▶ **Text shown**:

In Kuala Lumpur High Court case of Tanjung Offshore Bhd v Harzani bin Azmi & Ors [2018] MLJU 1751, Darryl Goon JC held that

…directors of companies also owe a common law duty of care to the company on whose board they sit (see The State of South Australia & Anor v Timothy Marcus Clark [1996] SASC 6137 and also AWA Ltd v Daniels (1992) 7 ACSR 759) though the exact nature and extent of the duty may vary depending on the circumstances including whether the director concerned was an executive director or a non-executive director.

The position of an executive director drawing a salary vis-a-vis that of non-executive directors was considered in the case of Sime Darby Berhad & Ors v Dato Seri Ahmad Zubair & Ors; Tun Musa Hitam & Ors (Third Party) [2012] 2 MLRH 466 (“Sime Darby”) as follows:

One cannot deny that the duties of non-executive directors are different from that of executive directors. What is expected of and exacted from them as non-executive directors are different from that of executive directors. Whilst they all owe a common duty to the company to act in good faith in the best interest of the company at all times (s 132(1) of the Companies Act 1965), yet with respect to the execution of the matters that the board and committee members have discussed, deliberated and decided, it is the executive directors that would execute the decisions made. In other words, the executive directors will have to descend to the base and execute the decisions, solve problems, manage resources, monitor progress, measure performance and be answerable to the board and committee for the performance of the company as a whole. The executive directors being full-time employees of the company as most of them generally are, would be the hands-on people involved in the daily grind of negotiation, supervision and operations. The executive directors would be answerable to the board and committee as a whole for the quarterly performance of the company as the non-executive directors meet with the executive directors in the full board meetings to review quarterly results before these are released to investors through Bursa Malaysia. Little wonder what the full board is required to meet at least four times in a year. The duties of the non-executive director vis-avis the company are performed or an intermittent basis as he meets with the other non-executive directors and executive directors at the quarterly meeting of the board or more often as may be necessary. Whilst they receive director s fees for being non-executive directors, they do not draw a salary unlike executive directors who are expected to work in a normal nine to five job.

▶ **Source material**:
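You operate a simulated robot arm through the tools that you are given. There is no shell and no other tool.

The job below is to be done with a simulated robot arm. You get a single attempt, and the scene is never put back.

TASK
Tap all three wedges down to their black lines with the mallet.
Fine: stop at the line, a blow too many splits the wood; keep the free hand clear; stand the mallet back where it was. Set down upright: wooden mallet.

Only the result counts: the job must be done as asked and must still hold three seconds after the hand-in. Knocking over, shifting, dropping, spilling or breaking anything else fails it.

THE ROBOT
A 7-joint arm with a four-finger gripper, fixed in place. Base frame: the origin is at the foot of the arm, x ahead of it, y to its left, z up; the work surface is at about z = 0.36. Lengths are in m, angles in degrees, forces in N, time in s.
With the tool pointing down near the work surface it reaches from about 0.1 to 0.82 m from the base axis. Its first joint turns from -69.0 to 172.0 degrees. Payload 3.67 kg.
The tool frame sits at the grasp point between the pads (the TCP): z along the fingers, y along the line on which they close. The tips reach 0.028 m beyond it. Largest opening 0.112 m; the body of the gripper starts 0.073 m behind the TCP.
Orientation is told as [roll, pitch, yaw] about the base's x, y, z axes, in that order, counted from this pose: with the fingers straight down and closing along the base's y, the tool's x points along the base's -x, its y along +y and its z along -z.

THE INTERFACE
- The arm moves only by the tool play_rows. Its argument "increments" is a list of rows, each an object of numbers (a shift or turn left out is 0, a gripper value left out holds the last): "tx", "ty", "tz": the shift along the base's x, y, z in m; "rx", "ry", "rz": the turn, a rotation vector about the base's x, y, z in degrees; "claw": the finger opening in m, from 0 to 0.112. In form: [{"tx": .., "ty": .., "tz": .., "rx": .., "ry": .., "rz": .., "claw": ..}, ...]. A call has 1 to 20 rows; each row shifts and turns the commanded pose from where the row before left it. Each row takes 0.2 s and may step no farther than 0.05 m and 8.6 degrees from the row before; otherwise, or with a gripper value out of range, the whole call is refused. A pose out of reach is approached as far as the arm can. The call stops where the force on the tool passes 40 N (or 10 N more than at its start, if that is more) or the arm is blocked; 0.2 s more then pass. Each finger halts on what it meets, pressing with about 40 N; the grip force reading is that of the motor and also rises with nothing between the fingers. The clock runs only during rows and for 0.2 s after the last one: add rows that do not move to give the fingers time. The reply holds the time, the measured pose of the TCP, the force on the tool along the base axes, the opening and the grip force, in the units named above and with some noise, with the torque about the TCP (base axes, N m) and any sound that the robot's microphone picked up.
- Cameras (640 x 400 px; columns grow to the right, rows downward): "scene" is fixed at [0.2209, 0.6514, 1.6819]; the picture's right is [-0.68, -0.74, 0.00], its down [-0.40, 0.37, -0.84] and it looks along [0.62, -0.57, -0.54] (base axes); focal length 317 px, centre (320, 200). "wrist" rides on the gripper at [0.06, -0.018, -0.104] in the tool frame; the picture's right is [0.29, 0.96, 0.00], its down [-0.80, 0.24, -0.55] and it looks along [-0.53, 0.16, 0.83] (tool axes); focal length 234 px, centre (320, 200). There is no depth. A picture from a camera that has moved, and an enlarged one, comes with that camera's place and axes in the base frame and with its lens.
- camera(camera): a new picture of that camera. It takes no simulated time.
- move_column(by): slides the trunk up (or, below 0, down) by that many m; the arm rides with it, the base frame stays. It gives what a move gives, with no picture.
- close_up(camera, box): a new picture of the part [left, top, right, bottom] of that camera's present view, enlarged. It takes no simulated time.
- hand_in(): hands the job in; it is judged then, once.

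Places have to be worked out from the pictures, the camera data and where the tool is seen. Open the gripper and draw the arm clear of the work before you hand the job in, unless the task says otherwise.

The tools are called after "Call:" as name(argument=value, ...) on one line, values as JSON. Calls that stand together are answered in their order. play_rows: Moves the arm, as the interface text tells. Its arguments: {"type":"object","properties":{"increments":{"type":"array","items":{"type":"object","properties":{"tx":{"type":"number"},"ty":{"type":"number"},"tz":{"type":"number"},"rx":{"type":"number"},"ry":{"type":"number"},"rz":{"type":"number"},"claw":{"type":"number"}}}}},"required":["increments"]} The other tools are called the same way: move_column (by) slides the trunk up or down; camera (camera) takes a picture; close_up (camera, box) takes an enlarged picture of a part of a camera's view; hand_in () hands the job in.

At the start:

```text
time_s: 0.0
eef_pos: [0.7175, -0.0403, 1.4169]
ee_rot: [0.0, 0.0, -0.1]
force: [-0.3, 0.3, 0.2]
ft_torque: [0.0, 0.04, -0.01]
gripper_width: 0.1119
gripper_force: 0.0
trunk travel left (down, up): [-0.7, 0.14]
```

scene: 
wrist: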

▶ **What to work on**:
1 > Provide the original wording of the text shown from "In Kuala Lumpur" as far as "a non-executive director.".
2 > How does the text shown go on? Write the next part.

▶ **Exercise answers**:
1 >
In Kuala Lumpur High Court case of Tanjung Offshore Bhd v Harzani bin Azmi & Ors [2018] MLJU 1751, Darryl Goon JC held that

…directors of companies also owe a common law duty of care to the company on whose board they sit (see The State of South Australia & Anor v Timothy Marcus Clark [1996] SASC 6137 and also AWA Ltd v Daniels (1992) 7 ACSR 759) though the exact nature and extent of the duty may vary depending on the circumstances including whether the director concerned was an executive director or a non-executive director.

2 >
As for the standard of duty between an executive director and a non-executive director, as aptly pointed out by S.M Komathy Suppiah, J in the recent Shah Alam High Court case of Luster Industries Berhad v Citi-Champ International Limited & Ors (Lim See Chea & Anor, third party) [2020] MLJU 22, an executive director owes a higher duty than a non-executive director.

Also, in the Kuala Lumpur case of Petra Perdana Bhd v Tengku Dato' Ibrahim Petra bin Tengku Indra Petra & Ors [2014] 11 MLJ 1, Nallini Pathmanathan J (as her Ladyship was then) in her judgment held that non-executive directors had even less direct knowledge of the day to day affairs of a company than an executive director.

Similarly in CTI Leather Sdn Bhd v Hoe Joo @ Khoo Hock Tat & Ors [2011] 8 MLJ 521, in dismissing the Plaintiff’s claim of breach of fiduciary duty against the Fourth Defendant, Nallini Pathmanathan J (as her Ladyship was then) held that

[100]  With regards to D4, I also accept that he was a non-executive director who had no knowledge of the details of this transaction. Again in view of my acceptance of D1’s evidence on this issue, it follows that the allegation of a breach of fiduciary duty against him must also fail.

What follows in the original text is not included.